**Task to carry out**
Where the word "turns" occurs in a line, return that line.

** START OF Collected material **

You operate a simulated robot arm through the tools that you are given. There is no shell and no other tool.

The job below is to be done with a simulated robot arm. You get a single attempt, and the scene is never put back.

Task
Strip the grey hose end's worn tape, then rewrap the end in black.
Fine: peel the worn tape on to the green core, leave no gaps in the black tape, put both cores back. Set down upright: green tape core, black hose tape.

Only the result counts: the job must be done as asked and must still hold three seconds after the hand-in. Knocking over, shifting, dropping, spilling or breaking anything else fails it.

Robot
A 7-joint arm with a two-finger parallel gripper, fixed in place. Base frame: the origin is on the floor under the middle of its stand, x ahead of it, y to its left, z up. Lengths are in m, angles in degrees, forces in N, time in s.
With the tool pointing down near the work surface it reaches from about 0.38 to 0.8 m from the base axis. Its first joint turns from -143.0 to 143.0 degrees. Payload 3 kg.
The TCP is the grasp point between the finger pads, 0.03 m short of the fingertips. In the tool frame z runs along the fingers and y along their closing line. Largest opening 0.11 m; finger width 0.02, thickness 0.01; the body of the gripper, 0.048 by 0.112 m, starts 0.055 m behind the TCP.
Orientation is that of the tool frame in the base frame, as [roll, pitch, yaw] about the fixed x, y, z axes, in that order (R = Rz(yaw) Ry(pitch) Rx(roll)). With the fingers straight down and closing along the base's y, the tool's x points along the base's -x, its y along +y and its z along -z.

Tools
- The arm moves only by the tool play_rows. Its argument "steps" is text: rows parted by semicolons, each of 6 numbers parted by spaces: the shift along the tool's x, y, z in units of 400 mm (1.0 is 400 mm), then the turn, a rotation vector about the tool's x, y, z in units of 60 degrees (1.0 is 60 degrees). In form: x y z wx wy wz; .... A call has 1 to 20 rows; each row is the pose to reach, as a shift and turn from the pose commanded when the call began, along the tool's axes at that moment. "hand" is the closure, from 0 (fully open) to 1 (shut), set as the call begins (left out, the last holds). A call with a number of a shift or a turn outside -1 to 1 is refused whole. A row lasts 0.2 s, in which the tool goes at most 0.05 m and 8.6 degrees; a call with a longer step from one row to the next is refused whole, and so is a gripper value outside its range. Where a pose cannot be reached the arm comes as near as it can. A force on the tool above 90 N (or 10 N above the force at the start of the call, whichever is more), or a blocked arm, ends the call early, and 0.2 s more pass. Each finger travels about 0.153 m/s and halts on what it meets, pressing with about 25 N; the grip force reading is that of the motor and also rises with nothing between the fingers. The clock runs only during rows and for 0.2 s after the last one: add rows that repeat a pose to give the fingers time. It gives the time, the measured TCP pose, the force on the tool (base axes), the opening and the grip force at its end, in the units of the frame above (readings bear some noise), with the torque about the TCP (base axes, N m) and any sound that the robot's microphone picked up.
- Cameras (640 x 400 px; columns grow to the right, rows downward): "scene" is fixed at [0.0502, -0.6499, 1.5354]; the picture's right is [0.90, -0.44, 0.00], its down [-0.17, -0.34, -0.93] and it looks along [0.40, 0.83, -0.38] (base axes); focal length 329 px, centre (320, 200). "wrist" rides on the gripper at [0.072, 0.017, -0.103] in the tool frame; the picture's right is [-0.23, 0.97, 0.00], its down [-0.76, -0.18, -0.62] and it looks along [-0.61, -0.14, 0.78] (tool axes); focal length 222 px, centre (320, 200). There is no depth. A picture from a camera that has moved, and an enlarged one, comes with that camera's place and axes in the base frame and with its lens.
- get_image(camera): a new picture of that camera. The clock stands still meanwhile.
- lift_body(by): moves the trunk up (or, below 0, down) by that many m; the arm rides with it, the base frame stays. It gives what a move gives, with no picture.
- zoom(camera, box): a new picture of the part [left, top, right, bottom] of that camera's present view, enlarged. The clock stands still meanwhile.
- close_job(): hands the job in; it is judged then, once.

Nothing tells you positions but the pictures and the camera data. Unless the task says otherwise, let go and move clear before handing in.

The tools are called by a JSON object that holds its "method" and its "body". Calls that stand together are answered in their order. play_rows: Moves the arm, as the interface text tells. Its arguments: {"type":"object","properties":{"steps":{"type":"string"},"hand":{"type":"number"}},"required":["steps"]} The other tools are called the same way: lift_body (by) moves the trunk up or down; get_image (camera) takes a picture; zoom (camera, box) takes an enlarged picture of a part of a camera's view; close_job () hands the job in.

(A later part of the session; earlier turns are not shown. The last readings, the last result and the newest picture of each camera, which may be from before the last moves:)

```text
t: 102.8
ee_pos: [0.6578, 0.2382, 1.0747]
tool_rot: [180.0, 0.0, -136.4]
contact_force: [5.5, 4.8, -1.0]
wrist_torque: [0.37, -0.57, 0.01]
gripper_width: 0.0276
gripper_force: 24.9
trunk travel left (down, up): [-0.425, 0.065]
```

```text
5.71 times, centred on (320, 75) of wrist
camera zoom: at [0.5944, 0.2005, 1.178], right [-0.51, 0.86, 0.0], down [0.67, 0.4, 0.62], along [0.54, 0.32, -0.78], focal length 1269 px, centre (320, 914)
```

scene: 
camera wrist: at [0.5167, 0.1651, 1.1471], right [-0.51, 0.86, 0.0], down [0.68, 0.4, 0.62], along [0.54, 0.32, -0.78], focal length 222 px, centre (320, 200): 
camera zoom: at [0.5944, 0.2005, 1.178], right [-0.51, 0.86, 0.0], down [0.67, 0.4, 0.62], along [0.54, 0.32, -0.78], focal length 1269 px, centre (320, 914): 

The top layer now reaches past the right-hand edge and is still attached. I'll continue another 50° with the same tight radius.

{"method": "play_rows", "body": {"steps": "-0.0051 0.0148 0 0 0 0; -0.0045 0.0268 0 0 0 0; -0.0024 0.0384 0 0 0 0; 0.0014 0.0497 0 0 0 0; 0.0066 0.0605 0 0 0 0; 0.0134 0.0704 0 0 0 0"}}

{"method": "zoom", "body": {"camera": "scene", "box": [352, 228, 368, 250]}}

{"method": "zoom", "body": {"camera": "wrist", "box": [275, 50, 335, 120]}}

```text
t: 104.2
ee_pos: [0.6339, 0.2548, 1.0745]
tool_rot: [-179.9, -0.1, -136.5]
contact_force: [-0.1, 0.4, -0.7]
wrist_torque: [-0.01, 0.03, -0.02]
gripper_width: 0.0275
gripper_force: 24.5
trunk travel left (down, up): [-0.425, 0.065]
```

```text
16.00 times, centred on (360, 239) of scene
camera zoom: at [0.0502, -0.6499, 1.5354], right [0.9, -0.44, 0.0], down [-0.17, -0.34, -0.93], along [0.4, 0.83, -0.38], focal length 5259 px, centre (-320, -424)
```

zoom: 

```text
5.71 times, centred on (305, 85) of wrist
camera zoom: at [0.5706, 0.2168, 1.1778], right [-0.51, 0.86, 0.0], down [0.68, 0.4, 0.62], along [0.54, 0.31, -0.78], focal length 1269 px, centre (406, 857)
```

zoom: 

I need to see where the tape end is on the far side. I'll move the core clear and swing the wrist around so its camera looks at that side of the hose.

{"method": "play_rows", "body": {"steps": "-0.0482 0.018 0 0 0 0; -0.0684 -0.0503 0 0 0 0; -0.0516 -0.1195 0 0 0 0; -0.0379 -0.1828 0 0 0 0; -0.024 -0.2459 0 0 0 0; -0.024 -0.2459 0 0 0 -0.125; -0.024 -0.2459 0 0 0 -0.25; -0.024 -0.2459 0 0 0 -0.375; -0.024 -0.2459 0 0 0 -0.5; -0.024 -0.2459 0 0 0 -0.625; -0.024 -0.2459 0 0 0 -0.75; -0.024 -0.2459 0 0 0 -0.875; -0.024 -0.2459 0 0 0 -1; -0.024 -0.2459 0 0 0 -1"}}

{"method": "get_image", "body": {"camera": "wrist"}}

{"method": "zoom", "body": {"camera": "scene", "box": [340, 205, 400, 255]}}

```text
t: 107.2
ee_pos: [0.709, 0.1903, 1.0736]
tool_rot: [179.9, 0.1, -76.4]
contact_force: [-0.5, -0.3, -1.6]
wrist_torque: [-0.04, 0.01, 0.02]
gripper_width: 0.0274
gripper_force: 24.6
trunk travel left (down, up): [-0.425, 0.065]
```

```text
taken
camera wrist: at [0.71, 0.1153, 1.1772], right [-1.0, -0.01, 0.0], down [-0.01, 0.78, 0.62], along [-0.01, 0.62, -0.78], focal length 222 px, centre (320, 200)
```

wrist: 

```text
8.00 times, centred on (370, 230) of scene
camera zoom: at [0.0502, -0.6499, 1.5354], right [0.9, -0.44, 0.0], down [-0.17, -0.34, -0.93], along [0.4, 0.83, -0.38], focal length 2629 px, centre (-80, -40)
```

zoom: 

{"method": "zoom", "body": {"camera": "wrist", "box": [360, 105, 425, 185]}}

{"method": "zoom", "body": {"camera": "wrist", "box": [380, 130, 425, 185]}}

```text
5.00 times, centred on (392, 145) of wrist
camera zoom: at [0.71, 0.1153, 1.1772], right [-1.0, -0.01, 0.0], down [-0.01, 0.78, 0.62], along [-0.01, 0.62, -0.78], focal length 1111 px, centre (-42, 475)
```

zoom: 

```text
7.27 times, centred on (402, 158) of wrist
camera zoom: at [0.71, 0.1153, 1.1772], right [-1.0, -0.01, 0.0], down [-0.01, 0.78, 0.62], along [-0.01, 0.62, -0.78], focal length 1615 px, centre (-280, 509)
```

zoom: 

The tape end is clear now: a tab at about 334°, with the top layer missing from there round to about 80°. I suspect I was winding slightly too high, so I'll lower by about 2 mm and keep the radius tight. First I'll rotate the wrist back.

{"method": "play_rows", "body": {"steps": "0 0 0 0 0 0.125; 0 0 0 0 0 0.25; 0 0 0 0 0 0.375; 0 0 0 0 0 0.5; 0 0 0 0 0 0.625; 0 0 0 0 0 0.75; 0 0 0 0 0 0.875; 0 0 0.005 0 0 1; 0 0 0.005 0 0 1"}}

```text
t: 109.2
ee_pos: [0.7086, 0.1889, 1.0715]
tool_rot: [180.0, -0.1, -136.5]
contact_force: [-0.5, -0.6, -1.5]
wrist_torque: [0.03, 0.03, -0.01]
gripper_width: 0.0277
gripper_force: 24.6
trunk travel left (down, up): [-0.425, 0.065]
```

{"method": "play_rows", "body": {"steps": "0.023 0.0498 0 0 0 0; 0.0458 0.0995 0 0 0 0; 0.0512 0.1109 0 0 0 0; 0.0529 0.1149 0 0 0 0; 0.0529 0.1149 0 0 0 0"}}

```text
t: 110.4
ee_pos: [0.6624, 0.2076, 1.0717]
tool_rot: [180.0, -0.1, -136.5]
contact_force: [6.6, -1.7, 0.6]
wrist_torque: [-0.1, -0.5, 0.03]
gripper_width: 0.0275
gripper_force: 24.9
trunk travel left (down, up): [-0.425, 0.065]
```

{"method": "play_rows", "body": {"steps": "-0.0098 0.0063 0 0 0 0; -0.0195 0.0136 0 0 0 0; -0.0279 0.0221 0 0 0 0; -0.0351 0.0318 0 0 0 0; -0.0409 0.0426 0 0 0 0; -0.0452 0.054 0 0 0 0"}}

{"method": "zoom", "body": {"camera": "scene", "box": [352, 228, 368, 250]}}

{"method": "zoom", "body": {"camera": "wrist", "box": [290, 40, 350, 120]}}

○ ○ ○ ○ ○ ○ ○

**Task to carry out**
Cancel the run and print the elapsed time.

** END OF Collected material **

**Task response**
With the tool pointing down near the work surface it reaches from about 0.38 to 0.8 m from the base axis. Its first joint turns from -143.0 to 143.0 degrees. Payload 3 kg.
(A later part of the session; earlier turns are not shown. The last readings, the last result and the newest picture of each camera, which may be from before the last moves:)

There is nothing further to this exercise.